HARRY: What I'm talking about is if it doesn't meet your standard, then you put him in that database. I'm not talking about another broker calling and saying, "I don't like this guy." From the investor standpoint, from the wholesaler standpoint, it would make sense to me to get a database together of the people I have turned in and share that with other industry players.
CHERYL: Jeff and I just had this conversation earlier.
DAN: We have to have agreed-upon standards on how you get on that list.
CHERYL: That's right.
DAN: If you have agreed-upon standards how to get on that list, then it makes sense. But if CSBS can put up their list and MBA can put up their list and NAMB put up their list, then you have a problem. But to get back to Brad's question, we just heard a session talk about consequences. When you start getting some real consequences out there and there is pain point for people to be committing fraud, then you can have some change happen. One of the best education sessions I have ever had was where we put up a fraudster.

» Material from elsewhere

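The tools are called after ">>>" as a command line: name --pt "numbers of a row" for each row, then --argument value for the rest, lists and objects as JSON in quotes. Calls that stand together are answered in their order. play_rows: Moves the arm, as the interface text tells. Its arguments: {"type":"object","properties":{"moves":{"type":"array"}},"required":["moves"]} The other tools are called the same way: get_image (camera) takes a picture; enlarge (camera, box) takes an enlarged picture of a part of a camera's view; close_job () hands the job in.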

The fraudster needed to give education session after being convicted of a flipping scheme with a lender. One of his public service times was to stand in front of a group of mortgage bankers in a training session and say, "I did it and I got caught." He had to go through every single consumer's name that he hurt in with his fraud was a big deal.
MARK: Someone in the Florida show had to do that.
DAN: It is a fantastic thing. I had a lawyer do a one-on-one. They sat in a chair and the lawyer made him cry about how bad it was and how much he hurt consumers and about their families and their houses. It brings it home.
MARK: There was a woman (who spoke at a number of industry shows), what she did was she fudged income by a few thousand dollars, thinking, "I am going to really help this borrower" and she ended up wearing an ankle bracelet.